### Requirement
Return, word for word, the lines from the line holding "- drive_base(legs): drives" through the line holding "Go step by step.". Include both end lines and no others. Give them as a numbered list, with blank lines left out.

━━━━━ Data provided ━━━━━

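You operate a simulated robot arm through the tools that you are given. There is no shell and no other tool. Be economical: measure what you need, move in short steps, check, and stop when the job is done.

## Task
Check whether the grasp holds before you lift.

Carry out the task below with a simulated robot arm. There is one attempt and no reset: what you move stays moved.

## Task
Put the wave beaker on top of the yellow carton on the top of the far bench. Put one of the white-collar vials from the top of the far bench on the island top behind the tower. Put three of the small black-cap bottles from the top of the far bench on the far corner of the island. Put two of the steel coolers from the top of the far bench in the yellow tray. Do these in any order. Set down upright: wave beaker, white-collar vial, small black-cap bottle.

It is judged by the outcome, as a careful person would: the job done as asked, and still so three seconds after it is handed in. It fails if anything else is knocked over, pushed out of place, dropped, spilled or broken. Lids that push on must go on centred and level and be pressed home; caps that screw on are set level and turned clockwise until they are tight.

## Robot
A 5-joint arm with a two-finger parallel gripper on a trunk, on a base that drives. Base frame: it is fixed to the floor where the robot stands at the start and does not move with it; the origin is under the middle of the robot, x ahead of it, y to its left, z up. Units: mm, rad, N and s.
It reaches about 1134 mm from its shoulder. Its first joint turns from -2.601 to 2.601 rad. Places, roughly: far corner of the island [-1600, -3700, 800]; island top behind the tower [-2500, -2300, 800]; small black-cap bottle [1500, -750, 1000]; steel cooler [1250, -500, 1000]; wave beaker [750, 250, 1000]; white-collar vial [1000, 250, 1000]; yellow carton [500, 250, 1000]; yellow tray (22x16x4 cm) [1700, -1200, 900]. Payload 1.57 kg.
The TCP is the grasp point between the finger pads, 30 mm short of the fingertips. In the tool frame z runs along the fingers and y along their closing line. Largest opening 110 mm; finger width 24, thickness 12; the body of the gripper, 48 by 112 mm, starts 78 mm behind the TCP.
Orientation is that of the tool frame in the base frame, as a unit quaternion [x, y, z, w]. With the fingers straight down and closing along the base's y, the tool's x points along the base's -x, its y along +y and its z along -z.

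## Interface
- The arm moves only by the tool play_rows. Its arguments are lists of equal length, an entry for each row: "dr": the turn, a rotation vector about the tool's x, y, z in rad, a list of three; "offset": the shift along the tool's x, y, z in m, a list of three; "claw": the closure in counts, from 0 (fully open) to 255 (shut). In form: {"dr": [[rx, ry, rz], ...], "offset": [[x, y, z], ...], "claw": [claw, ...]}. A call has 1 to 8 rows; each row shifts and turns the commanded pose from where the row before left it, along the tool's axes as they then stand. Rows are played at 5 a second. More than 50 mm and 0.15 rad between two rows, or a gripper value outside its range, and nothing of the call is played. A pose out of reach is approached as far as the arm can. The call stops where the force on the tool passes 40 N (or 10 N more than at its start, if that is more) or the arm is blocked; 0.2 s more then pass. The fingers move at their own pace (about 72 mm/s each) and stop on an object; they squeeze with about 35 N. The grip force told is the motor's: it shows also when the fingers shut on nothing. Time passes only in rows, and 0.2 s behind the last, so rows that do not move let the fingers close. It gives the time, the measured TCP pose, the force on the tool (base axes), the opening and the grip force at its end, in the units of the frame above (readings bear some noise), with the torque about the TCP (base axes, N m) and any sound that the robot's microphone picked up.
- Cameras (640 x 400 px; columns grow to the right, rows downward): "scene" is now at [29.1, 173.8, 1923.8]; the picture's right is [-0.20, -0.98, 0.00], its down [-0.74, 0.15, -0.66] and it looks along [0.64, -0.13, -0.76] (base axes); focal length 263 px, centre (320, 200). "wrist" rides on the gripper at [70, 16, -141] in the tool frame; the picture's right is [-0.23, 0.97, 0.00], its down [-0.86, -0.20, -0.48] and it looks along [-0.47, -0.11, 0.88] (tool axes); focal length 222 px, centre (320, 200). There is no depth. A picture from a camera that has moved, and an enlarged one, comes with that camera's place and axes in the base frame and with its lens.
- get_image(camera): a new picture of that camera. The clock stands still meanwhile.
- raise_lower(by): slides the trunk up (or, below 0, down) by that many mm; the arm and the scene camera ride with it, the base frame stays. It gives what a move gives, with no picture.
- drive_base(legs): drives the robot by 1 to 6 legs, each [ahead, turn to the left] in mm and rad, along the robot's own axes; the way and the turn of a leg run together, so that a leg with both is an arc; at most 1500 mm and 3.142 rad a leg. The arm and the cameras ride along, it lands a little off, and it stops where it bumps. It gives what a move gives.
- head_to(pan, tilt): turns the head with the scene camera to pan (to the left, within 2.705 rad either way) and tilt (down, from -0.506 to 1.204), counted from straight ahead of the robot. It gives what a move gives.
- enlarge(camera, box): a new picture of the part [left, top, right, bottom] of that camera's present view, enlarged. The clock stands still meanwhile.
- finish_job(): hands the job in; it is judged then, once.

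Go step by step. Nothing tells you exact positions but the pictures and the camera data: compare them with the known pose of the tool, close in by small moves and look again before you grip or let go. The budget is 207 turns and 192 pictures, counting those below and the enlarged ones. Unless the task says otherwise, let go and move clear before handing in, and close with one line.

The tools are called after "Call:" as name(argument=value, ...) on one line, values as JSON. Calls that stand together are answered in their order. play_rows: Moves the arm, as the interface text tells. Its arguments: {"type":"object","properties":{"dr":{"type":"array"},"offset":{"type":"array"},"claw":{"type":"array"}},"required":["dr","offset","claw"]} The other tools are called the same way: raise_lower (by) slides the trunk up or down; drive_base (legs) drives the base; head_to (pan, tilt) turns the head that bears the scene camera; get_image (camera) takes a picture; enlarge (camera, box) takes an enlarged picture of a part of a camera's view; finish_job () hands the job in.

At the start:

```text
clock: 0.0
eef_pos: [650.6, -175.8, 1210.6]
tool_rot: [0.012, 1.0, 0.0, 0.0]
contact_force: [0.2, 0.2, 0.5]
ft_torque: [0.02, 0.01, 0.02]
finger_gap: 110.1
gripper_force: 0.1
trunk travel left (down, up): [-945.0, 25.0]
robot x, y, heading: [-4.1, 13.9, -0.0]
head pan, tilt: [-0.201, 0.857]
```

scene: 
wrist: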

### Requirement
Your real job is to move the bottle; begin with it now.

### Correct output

━━━━━

### Correct output
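1. - drive_base(legs): drives the robot by 1 to 6 legs, each [ahead, turn to the left] in mm and rad, along the robot's own axes; the way and the turn of a leg run together, so that a leg with both is an arc; at most 1500 mm and 3.142 rad a leg. The arm and the cameras ride along, it lands a little off, and it stops where it bumps. It gives what a move gives.
2. - head_to(pan, tilt): turns the head with the scene camera to pan (to the left, within 2.705 rad either way) and tilt (down, from -0.506 to 1.204), counted from straight ahead of the robot. It gives what a move gives.
3. - enlarge(camera, box): a new picture of the part [left, top, right, bottom] of that camera's present view, enlarged. The clock stands still meanwhile.
4. - finish_job(): hands the job in; it is judged then, once.
5. Go step by step. Nothing tells you exact positions but the pictures and the camera data: compare them with the known pose of the tool, close in by small moves and look again before you grip or let go. The budget is 207 turns and 192 pictures, counting those below and the enlarged ones. Unless the task says otherwise, let go and move clear before handing in, and close with one line.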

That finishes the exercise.